Gonzaga’s offensive woes rear their ugly ass heads once again in loss to Santa Clara

It is hard to call it a Jekyll and Hyde season for the Zags when it mostly seems like the bad keeps happening over, and over, and over again. Once again, that bad came to bite Gonzaga in the rear end after they fell to the Santa Clara Broncos for the first time in over a decade. At least Steve Nash got to see his alma matter win for once.

The end result, a painful 77-76 loss, doesn’t really move the needle too much for Gonzaga. The Zags have been well into “they need to win the automatic berth for the streak to continue” ever since conference play started.

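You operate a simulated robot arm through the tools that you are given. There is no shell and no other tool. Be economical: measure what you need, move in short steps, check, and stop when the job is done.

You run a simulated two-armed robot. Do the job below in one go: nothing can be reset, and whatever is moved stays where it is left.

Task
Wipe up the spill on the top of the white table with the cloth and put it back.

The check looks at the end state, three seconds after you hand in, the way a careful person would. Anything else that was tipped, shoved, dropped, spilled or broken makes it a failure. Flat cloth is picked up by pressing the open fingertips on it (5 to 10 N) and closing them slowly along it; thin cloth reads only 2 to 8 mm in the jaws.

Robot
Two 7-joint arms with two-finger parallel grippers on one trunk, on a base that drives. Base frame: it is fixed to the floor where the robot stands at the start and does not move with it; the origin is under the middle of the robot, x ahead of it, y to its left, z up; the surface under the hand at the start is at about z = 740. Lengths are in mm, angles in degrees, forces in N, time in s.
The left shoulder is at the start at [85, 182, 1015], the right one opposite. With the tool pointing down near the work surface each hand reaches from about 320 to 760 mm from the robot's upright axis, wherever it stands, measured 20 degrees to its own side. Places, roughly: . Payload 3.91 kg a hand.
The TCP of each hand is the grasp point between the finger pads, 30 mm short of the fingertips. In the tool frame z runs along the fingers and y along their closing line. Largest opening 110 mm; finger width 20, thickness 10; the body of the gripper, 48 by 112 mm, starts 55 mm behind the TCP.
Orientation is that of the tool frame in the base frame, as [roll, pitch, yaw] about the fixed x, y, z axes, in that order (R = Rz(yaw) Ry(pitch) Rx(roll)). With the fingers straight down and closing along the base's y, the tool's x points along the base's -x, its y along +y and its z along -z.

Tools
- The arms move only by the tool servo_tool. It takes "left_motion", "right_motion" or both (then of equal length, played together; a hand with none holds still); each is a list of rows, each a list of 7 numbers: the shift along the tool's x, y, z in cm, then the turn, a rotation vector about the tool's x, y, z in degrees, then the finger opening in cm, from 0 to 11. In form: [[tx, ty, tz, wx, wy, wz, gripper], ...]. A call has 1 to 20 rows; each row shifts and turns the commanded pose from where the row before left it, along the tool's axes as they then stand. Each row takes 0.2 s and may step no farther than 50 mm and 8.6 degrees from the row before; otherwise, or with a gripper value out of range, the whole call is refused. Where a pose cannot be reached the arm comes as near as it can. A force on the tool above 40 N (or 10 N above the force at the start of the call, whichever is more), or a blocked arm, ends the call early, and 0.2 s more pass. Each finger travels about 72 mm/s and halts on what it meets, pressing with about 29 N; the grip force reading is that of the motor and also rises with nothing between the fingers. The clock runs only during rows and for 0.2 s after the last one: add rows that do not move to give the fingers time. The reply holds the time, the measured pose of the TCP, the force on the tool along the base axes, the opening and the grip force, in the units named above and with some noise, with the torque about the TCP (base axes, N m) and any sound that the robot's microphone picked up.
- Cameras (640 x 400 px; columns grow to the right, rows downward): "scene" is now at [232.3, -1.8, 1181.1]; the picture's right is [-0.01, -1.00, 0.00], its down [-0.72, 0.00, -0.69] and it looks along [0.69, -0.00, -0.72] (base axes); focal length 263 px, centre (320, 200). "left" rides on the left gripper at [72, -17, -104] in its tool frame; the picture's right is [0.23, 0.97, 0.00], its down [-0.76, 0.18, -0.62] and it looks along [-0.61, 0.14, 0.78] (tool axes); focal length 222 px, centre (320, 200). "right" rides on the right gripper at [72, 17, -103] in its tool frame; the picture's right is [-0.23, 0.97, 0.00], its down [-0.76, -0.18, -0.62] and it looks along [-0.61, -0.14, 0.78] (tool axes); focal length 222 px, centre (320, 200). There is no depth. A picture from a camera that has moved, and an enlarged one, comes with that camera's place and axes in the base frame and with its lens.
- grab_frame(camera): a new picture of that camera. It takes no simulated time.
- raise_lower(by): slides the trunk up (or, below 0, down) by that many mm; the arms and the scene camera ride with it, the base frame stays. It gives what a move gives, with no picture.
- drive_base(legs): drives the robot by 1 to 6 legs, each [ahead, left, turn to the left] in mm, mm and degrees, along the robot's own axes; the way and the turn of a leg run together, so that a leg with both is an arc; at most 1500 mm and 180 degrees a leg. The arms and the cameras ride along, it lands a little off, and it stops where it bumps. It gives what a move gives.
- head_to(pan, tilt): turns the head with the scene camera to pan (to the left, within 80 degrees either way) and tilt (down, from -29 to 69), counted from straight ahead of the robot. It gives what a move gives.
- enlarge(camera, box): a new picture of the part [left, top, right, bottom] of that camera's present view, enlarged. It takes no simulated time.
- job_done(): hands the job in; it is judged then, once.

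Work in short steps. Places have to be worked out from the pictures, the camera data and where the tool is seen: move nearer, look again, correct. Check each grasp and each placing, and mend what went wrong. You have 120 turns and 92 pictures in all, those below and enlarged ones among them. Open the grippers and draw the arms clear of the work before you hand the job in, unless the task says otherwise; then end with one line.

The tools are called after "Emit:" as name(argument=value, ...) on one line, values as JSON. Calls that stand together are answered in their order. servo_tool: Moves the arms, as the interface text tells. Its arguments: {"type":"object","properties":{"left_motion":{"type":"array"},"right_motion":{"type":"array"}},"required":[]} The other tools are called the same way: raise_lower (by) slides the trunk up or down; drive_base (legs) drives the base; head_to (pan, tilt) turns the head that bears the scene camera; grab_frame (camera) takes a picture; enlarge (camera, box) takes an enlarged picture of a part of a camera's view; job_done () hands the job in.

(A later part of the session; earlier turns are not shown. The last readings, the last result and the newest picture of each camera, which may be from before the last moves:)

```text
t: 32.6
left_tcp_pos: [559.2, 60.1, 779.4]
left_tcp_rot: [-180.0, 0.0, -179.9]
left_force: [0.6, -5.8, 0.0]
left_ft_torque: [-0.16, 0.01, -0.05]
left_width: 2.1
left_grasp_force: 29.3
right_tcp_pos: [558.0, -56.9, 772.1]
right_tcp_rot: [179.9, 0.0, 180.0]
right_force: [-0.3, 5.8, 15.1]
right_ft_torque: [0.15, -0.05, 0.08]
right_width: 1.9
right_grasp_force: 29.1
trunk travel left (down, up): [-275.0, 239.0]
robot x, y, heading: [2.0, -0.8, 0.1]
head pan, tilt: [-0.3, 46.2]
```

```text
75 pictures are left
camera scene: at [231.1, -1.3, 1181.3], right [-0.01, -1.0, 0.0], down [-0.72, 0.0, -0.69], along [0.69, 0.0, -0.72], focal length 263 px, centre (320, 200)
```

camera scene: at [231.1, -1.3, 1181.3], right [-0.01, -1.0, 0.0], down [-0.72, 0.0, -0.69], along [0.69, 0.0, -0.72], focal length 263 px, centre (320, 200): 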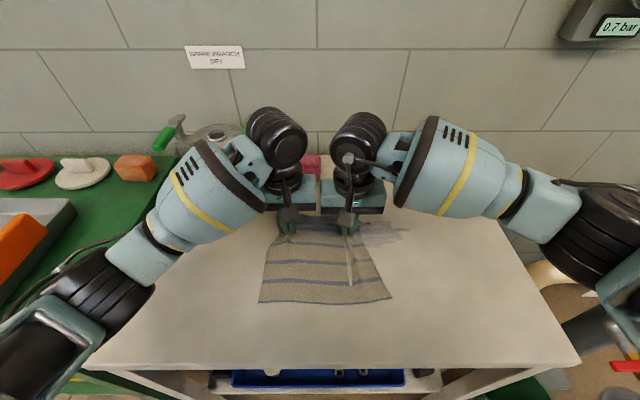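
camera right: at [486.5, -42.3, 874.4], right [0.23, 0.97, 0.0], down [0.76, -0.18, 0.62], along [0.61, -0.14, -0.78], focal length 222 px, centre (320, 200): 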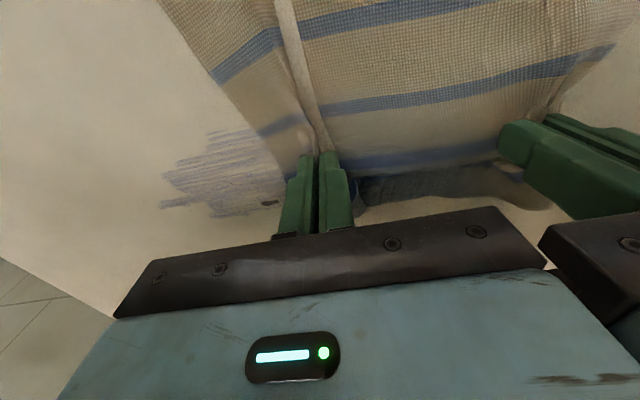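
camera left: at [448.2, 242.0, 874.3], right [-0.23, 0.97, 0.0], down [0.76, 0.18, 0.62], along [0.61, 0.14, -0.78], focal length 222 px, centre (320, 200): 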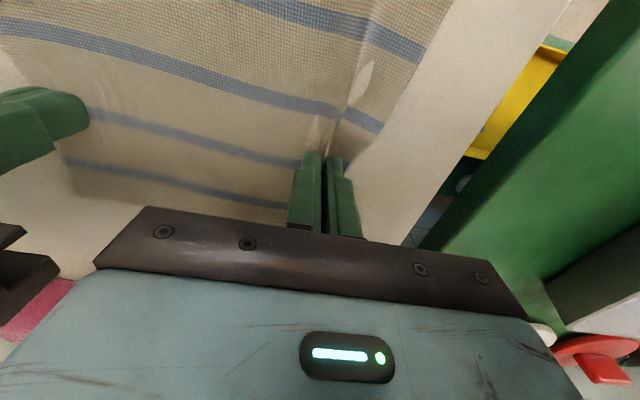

But the loss does call back to a couple of key issues with this team: impossibly bad three-point shooting and, the more important problem, an impossibly small room for error due to roster limitations.

One can list of the litany of ways things went wrong at Santa Clara last night. The morose defensive rebounding in the first half. Going 0-for-900 from long range in the first 20 minutes. But despite everything, thanks to a beyond herculean effort from Anton Watson, the Zags entered halftime only trailing by six points. It honestly did not make much sense.

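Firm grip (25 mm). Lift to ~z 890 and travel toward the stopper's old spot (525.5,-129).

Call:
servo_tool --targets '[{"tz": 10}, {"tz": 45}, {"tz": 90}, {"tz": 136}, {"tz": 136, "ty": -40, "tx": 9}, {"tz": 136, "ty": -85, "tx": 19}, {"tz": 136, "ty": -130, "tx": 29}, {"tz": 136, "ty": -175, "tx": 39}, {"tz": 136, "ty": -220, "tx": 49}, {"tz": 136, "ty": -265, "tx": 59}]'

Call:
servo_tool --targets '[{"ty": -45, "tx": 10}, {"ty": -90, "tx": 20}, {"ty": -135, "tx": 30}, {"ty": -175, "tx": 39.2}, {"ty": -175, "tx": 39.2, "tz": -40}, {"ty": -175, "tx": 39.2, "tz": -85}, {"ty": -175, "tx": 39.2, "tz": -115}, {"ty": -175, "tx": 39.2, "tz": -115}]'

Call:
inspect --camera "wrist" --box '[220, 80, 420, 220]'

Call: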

In the second half, it seemed like the fortunes were changing. Ryan Nembhard, despite missing the front end of a one-and-one that led to the go-ahead basket in the waning seconds, was a monster in the second half, scoring 15 of his 21 points.

Braden Huff provided a much-needed spark of life when Graham Ike made another long trip to the bench after picking up his fourth foul approximately -17 seconds into the second half. Heart, energy, and emotion were on display as he chipped in nine of his 14.

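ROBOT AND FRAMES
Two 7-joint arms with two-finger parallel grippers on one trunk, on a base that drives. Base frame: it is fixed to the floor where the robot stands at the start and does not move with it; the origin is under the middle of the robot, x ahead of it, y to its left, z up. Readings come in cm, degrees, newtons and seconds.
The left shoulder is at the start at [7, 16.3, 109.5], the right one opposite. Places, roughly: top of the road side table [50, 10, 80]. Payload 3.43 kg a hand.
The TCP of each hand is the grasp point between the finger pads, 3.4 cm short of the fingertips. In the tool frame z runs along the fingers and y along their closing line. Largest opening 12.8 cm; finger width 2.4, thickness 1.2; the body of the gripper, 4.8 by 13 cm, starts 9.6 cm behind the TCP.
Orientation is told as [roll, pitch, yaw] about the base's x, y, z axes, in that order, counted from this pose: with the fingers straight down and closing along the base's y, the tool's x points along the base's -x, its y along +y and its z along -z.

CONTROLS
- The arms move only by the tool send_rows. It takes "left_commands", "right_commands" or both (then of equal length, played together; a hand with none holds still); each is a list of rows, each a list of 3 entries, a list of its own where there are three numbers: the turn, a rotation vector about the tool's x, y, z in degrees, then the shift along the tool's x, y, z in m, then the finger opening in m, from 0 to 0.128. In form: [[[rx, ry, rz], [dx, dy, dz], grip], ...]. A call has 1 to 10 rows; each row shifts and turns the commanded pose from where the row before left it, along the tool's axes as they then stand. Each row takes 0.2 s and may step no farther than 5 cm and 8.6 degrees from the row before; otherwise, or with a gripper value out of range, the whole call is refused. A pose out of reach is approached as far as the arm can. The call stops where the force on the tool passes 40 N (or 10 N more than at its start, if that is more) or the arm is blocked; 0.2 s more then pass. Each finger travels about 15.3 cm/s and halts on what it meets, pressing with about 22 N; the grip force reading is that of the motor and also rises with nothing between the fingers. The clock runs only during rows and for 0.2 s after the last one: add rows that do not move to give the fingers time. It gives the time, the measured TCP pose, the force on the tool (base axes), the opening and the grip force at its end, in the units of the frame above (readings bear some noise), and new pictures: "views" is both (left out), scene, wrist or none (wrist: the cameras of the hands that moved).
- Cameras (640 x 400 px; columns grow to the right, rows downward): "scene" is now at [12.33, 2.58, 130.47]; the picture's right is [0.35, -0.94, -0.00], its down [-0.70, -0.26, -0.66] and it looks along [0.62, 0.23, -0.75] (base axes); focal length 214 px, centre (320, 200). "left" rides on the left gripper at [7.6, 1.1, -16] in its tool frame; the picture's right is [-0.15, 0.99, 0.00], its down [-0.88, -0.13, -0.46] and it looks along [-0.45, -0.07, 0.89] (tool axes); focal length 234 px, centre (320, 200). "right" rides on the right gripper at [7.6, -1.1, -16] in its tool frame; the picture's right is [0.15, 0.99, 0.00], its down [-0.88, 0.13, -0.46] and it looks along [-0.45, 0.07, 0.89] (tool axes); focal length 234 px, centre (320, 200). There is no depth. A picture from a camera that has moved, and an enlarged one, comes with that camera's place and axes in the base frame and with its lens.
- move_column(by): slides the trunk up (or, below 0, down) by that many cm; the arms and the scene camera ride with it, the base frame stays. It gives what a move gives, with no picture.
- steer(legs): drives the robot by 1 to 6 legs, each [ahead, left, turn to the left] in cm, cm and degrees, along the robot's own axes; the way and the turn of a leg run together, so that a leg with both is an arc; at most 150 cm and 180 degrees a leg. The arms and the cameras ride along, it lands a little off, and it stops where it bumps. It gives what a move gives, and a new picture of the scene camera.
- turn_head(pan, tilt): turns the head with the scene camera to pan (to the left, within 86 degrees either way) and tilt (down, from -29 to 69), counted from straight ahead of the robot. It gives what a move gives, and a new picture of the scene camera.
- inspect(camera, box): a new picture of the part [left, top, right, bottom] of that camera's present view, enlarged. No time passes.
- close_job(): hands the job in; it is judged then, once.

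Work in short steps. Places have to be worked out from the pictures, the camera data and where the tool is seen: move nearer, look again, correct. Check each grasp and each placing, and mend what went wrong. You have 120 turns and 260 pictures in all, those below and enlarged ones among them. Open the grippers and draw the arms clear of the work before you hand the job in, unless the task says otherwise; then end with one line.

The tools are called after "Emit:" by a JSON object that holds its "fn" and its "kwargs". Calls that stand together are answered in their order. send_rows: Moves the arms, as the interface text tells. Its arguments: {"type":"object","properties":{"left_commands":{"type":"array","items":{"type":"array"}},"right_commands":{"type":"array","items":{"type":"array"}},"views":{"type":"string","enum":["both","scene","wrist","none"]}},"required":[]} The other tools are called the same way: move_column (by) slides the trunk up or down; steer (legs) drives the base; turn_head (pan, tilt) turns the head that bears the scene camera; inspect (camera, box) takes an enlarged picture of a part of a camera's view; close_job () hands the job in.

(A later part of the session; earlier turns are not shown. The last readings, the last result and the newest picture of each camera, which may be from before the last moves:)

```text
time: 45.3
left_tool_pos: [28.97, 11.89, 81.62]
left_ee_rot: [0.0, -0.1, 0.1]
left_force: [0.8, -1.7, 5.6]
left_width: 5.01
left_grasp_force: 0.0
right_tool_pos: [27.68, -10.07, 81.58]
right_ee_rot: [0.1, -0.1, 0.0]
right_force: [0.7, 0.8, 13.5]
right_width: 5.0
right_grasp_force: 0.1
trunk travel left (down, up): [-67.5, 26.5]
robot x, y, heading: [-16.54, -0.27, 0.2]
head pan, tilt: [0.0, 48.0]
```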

And we cannot talk about this game and leave out Anton Watson, who was absolutely phenomenal. Seventeen points in the first half and fifteen points in the second half. His five second half TOs were painful, but Watson gets a free pass. Without him, this game isn’t even sniffing a close loss.

Everyone else? One hundred and one minutes on the floor and nine combined points.

And that, right there, is the real problem with this team, and the unflinching painful reality of the year–this rotation is too thin, too inexperienced, and flat out not good enough to allow for the margin of error of previous Gonzaga teams.

So when your leading scorer becomes a ghost in the game due to foul trouble, the Zags just don’t have the dudes capable of replacing that firepower. For previous Gonzaga teams, that has not been an issue. For this team, sadly, it is.

Which means maybe the Zags can push through a 2-for-20 night from three. Or maybe they can push through a night in which they get outrebounded 44-31. Or maybe they can push through a night in which their leading scorer has an off night. But if that total of question marks becomes any higher than one, odds are the team just won’t make it.

It seems really stupid to write all of this, especially considering that if Gonzaga had won 77-76 at the last second, we’d be talking about how the issues are there but the grit showed and they got by with just enough.

A loss is a loss, however. Such is the brutally binary way of sports. You either win, or you lose. As it has been this entire season, the question for the Zags will be how they respond in the next game, because like I said earlier, Gonzaga has been in win the WCC Tournament mode now for longer than any national media member is willing to admit (that is the benefit of the brand).

Is the season any more over than it was before the tip-off at Santa Clara? Absolutely not. Just win the games you need to win, and that NCAA Tournament streak stays alive. Lose any of those games, and the streak, like all good streaks, will come to a sobering end.